The bill provides for an appeal of a denial of a request for reclassification, but only to the "Minister of the organ of state in question." Sec. 32. It also outlines in broad terms the principles to be applied in the classification and declassification processes--for example, to respect the South African constitutional right to access to information.
The bill has come under heavy criticism by media advocates and non-governmental organizations as paving the way for government intimidation and harassment of a South African media that is increasingly critical of excesses and self-dealing by government officials. The bill provides up to 25 years imprisonment for obtaining or releasing "sensitive information" (as defined above) if the disclosure may "cause serious or irreparable harm to the national interests of the Republic." Sec. 39(1)(b)(i). Lesser sentences may be imposed for less serious harms.
The ANC is also considering adding a media tribunal that would regulate print media, although that proposal is not (yet) part of the bill before Parliament.
President Zuma defended the measures in a letter on the ANC on-line newsletter ANC Today. Zuma turned the focus on the media, asking
[W]hat is the role of the media in the promotion of our country's human rights culture and the Bill of Rights? Does it have a role in promoting nation building? Does it have a role to play in the promotion of our country's prosperity, stability and the well-being of its people? Is it a spectator, or does it have vested interests and an agenda, political and commercial, that it cherishes and promotes?
And: "The media has put itself on the pedestal of being the guardian. . . . [W]ho is guarding the guardian?"
The South African Constitution contains capacious rights to expression and information.
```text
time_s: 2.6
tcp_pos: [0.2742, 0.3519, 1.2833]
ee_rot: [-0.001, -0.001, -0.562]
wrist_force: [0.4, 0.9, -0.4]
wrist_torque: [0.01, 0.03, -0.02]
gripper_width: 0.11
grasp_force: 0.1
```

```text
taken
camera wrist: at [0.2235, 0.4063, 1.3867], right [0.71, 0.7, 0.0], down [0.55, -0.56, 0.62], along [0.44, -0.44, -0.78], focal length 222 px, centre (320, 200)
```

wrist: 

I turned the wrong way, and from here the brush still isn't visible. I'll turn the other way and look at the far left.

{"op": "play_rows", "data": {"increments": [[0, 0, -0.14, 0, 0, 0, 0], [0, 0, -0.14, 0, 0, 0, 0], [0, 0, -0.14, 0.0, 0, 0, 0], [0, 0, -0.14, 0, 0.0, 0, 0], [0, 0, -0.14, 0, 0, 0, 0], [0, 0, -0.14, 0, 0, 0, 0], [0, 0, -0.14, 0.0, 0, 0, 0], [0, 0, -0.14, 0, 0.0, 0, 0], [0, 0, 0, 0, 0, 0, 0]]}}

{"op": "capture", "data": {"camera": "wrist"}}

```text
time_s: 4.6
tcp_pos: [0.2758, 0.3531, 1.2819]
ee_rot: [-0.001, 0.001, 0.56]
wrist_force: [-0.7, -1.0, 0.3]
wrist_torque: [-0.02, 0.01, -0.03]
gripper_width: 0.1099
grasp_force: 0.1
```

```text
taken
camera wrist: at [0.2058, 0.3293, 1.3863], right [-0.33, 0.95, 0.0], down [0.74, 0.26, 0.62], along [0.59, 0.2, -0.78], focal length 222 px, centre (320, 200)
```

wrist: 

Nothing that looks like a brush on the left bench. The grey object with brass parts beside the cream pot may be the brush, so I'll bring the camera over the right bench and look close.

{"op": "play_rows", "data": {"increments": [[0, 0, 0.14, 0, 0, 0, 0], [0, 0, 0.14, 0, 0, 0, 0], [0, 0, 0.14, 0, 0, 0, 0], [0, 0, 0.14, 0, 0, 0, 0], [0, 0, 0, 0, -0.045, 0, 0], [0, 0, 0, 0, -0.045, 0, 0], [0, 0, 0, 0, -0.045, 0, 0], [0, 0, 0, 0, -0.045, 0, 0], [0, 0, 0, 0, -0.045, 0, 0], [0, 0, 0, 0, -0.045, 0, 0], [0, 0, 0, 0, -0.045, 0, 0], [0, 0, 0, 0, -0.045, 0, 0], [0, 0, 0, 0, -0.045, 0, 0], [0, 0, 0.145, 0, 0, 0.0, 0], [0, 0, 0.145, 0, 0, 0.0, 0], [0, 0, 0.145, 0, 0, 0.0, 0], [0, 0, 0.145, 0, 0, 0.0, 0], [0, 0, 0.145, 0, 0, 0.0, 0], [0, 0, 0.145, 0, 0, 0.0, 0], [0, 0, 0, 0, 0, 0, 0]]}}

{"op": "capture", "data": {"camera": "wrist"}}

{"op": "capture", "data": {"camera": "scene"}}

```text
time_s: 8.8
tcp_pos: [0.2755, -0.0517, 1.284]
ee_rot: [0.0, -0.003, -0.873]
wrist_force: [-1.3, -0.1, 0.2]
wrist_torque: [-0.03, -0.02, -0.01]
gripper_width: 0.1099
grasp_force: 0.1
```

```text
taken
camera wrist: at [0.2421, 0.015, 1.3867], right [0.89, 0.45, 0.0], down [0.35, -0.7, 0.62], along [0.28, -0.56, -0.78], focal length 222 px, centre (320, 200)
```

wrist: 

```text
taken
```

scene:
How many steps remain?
Section 16, Freedom of Expression, states:
(1) Everyone has the right to freedom of expression, which includes
(a) freedom of the press and other media;
(b) freedom to receive or impart information or ideas;
(c) freedom of artistic creativity; and
(d) academic freedom and freedom of scientific research.
(2) The right in subsection (1) does not extend to
(a) propaganda for war;
(b) incitement of imminent violence; or
(c) advocacy of hate that is based on race, ethnicity, gender or religion, and that constitutes incitement to cause harm.
Section 32, Access to Information, states:
(1) Everyone has the right of access to
(a) any information held by the state; and
(b) any information that is held by another person and that is required for the exercise or protection of any right.
(2) National legislation may be enacted to give effect to this right, and may provide for reasonable measures to alleviate the administrative and financial burden on the state.
Neither Section 16 nor Section 32 is nonderogable, and both are subject to the limitation-of-rights provision in Section 36 that outlines principles and factors to determine when the government may limit rights.
Monday, August 23, 2010
The Haitian electoral commission late Friday rejected Wyclef Jean and 14 other candidates for president in the November election. Jean said he would appeal the ruling, although it's not clear that the ruling can be appealed. The Christian Science Monitor reports here; the New York Times reports here.
As we posted just before the commission issued its ruling, Jean's qualifications were in doubt because, according to some, his frequent travels outside Haiti meant that he failed to satisfy the Haitian constitutional requirement that a candidate reside within the country for five consecutive years prior to the election. Jean argued that he traveled as a goodwill ambassador for Haiti but maintained residence in the country and thus satisfied the five-year residency requirement.
The commission didn't say why it rejected Jean and the 14 others, including Haiti's ambassador to the U.S., Raymond Joseph.
Sunday, August 22, 2010
Update: September 7, 2010: Gillard forms Government.
Gillard (pictured right with the US Ambassador to Australia, Jeff Bleich via) is the current Prime Minister of Australia- - - and first woman PM - - - who assumed power after Kevin Rudd's resignation.
The election has been inconclusive for either of the major parties, with independents and the Green Party winning seats in Parliament's House of Representatives. This is not dissimilar to the election in Great Britain last May.
The constitutional process of forming a government, including the Prime Minister, is helpfully explained by the Parliament as follows:
The Prime Minister is appointed by the Governor-General [the Queen's Representative] who by convention under the Constitution, must appoint the parliamentary leader of the party, or coalition of parties, which has a majority of seats in the House of Representatives. This majority party becomes the government and provides the ministers, all of whom must be members of Parliament.
The Federal Executive Council, referred to in the Constitution, comprises all ministers, with the Governor-General presiding. Its principal functions are to receive ministerial advice and approve the signing of formal documents such as proclamations, regulations, ordinances and statutory appointments.
Australia operates under a Cabinet system of government. The Cabinet, not mentioned in the Constitution, is the key decision-making body of the government and comprises senior Government Ministers. The decisions of Cabinet are given legal effect by their formal ratification by the Federal Executive Council.
Good reporting and updates can be found at the Sydney Morning Herald.